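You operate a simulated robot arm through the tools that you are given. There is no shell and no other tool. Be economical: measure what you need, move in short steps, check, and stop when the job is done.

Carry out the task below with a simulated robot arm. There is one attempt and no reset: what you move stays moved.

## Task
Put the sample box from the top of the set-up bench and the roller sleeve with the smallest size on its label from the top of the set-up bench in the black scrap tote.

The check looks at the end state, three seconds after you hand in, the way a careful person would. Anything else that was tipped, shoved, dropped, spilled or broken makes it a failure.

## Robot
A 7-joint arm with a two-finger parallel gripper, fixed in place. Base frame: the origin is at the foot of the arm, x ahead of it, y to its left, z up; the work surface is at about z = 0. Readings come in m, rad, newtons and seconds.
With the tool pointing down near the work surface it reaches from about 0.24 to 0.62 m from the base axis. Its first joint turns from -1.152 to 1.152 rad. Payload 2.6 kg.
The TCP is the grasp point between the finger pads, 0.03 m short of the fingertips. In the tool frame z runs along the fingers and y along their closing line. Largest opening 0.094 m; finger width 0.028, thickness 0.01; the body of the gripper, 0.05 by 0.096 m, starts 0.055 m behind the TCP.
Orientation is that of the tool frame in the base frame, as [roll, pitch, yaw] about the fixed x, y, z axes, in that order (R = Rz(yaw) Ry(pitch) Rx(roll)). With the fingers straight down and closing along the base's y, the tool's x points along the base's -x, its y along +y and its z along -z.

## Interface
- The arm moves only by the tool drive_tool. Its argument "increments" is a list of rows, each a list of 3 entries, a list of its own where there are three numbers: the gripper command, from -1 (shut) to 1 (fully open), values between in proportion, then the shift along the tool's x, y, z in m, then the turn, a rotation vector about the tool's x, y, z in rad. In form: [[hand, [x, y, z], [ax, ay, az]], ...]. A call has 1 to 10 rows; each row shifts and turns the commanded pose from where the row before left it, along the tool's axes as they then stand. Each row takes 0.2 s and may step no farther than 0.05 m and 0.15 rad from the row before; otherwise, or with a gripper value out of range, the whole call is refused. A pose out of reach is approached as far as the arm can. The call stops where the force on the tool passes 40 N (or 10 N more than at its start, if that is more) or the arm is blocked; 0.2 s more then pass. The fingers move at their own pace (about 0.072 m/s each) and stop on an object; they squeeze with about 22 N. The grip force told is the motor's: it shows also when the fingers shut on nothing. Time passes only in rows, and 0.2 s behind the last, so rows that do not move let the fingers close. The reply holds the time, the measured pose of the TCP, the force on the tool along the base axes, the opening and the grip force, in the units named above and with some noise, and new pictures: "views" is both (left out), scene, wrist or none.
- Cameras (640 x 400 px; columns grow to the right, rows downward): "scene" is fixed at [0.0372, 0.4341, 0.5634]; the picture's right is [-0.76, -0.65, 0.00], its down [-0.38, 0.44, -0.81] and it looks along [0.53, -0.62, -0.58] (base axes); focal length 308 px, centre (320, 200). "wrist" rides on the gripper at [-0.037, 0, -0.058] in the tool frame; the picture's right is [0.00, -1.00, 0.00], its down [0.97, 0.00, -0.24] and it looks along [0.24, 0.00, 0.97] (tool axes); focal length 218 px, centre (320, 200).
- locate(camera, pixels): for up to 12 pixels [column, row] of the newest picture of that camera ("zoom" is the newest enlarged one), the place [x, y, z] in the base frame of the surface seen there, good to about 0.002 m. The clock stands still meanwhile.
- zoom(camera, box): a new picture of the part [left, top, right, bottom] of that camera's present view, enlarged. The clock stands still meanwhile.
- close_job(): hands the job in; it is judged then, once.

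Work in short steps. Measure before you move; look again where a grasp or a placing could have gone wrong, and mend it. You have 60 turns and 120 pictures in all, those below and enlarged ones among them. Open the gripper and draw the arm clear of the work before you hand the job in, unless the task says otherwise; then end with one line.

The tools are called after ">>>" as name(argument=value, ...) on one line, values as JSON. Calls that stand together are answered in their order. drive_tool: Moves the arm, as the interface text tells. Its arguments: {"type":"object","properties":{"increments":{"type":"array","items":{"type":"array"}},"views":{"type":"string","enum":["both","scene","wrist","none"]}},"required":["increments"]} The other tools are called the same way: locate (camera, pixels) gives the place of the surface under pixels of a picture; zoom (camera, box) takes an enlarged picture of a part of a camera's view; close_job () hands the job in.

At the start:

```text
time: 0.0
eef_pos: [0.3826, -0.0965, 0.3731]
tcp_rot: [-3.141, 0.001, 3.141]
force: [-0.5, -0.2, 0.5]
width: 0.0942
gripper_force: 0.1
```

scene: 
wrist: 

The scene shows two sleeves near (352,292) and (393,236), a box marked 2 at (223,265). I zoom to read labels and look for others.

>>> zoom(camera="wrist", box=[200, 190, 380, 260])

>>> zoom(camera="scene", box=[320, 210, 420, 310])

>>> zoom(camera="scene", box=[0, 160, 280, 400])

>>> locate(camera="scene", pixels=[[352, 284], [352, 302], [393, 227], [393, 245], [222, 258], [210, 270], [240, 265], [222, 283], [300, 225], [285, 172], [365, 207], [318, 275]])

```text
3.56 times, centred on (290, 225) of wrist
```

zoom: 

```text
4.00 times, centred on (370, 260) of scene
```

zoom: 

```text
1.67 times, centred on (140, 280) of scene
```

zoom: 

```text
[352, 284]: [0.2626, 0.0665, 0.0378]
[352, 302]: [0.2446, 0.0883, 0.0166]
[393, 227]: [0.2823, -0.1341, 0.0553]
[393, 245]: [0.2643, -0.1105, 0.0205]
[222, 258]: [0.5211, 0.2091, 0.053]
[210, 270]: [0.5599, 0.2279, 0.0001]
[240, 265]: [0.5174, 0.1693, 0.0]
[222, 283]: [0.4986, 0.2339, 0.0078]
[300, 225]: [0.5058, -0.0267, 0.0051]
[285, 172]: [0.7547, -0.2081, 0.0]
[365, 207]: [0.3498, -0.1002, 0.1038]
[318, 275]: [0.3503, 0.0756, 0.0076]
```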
********************
## [PROBLEM DETAILS]
Retype the material in full. Each word must match.

## [RESULT OF THE TASK]
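You operate a simulated robot arm through the tools that you are given. There is no shell and no other tool. Be economical: measure what you need, move in short steps, check, and stop when the job is done.

Carry out the task below with a simulated robot arm. There is one attempt and no reset: what you move stays moved.

## Task
Put the sample box from the top of the set-up bench and the roller sleeve with the smallest size on its label from the top of the set-up bench in the black scrap tote.

The check looks at the end state, three seconds after you hand in, the way a careful person would. Anything else that was tipped, shoved, dropped, spilled or broken makes it a failure.

## Robot
A 7-joint arm with a two-finger parallel gripper, fixed in place. Base frame: the origin is at the foot of the arm, x ahead of it, y to its left, z up; the work surface is at about z = 0. Readings come in m, rad, newtons and seconds.
With the tool pointing down near the work surface it reaches from about 0.24 to 0.62 m from the base axis. Its first joint turns from -1.152 to 1.152 rad. Payload 2.6 kg.
The TCP is the grasp point between the finger pads, 0.03 m short of the fingertips. In the tool frame z runs along the fingers and y along their closing line. Largest opening 0.094 m; finger width 0.028, thickness 0.01; the body of the gripper, 0.05 by 0.096 m, starts 0.055 m behind the TCP.
Orientation is that of the tool frame in the base frame, as [roll, pitch, yaw] about the fixed x, y, z axes, in that order (R = Rz(yaw) Ry(pitch) Rx(roll)). With the fingers straight down and closing along the base's y, the tool's x points along the base's -x, its y along +y and its z along -z.

## Interface
- The arm moves only by the tool drive_tool. Its argument "increments" is a list of rows, each a list of 3 entries, a list of its own where there are three numbers: the gripper command, from -1 (shut) to 1 (fully open), values between in proportion, then the shift along the tool's x, y, z in m, then the turn, a rotation vector about the tool's x, y, z in rad. In form: [[hand, [x, y, z], [ax, ay, az]], ...]. A call has 1 to 10 rows; each row shifts and turns the commanded pose from where the row before left it, along the tool's axes as they then stand. Each row takes 0.2 s and may step no farther than 0.05 m and 0.15 rad from the row before; otherwise, or with a gripper value out of range, the whole call is refused. A pose out of reach is approached as far as the arm can. The call stops where the force on the tool passes 40 N (or 10 N more than at its start, if that is more) or the arm is blocked; 0.2 s more then pass. The fingers move at their own pace (about 0.072 m/s each) and stop on an object; they squeeze with about 22 N. The grip force told is the motor's: it shows also when the fingers shut on nothing. Time passes only in rows, and 0.2 s behind the last, so rows that do not move let the fingers close. The reply holds the time, the measured pose of the TCP, the force on the tool along the base axes, the opening and the grip force, in the units named above and with some noise, and new pictures: "views" is both (left out), scene, wrist or none.
- Cameras (640 x 400 px; columns grow to the right, rows downward): "scene" is fixed at [0.0372, 0.4341, 0.5634]; the picture's right is [-0.76, -0.65, 0.00], its down [-0.38, 0.44, -0.81] and it looks along [0.53, -0.62, -0.58] (base axes); focal length 308 px, centre (320, 200). "wrist" rides on the gripper at [-0.037, 0, -0.058] in the tool frame; the picture's right is [0.00, -1.00, 0.00], its down [0.97, 0.00, -0.24] and it looks along [0.24, 0.00, 0.97] (tool axes); focal length 218 px, centre (320, 200).
- locate(camera, pixels): for up to 12 pixels [column, row] of the newest picture of that camera ("zoom" is the newest enlarged one), the place [x, y, z] in the base frame of the surface seen there, good to about 0.002 m. The clock stands still meanwhile.
- zoom(camera, box): a new picture of the part [left, top, right, bottom] of that camera's present view, enlarged. The clock stands still meanwhile.
- close_job(): hands the job in; it is judged then, once.

Work in short steps. Measure before you move; look again where a grasp or a placing could have gone wrong, and mend it. You have 60 turns and 120 pictures in all, those below and enlarged ones among them. Open the gripper and draw the arm clear of the work before you hand the job in, unless the task says otherwise; then end with one line.

The tools are called after ">>>" as name(argument=value, ...) on one line, values as JSON. Calls that stand together are answered in their order. drive_tool: Moves the arm, as the interface text tells. Its arguments: {"type":"object","properties":{"increments":{"type":"array","items":{"type":"array"}},"views":{"type":"string","enum":["both","scene","wrist","none"]}},"required":["increments"]} The other tools are called the same way: locate (camera, pixels) gives the place of the surface under pixels of a picture; zoom (camera, box) takes an enlarged picture of a part of a camera's view; close_job () hands the job in.

At the start:

```text
time: 0.0
eef_pos: [0.3826, -0.0965, 0.3731]
tcp_rot: [-3.141, 0.001, 3.141]
force: [-0.5, -0.2, 0.5]
width: 0.0942
gripper_force: 0.1
```

scene: 
wrist: 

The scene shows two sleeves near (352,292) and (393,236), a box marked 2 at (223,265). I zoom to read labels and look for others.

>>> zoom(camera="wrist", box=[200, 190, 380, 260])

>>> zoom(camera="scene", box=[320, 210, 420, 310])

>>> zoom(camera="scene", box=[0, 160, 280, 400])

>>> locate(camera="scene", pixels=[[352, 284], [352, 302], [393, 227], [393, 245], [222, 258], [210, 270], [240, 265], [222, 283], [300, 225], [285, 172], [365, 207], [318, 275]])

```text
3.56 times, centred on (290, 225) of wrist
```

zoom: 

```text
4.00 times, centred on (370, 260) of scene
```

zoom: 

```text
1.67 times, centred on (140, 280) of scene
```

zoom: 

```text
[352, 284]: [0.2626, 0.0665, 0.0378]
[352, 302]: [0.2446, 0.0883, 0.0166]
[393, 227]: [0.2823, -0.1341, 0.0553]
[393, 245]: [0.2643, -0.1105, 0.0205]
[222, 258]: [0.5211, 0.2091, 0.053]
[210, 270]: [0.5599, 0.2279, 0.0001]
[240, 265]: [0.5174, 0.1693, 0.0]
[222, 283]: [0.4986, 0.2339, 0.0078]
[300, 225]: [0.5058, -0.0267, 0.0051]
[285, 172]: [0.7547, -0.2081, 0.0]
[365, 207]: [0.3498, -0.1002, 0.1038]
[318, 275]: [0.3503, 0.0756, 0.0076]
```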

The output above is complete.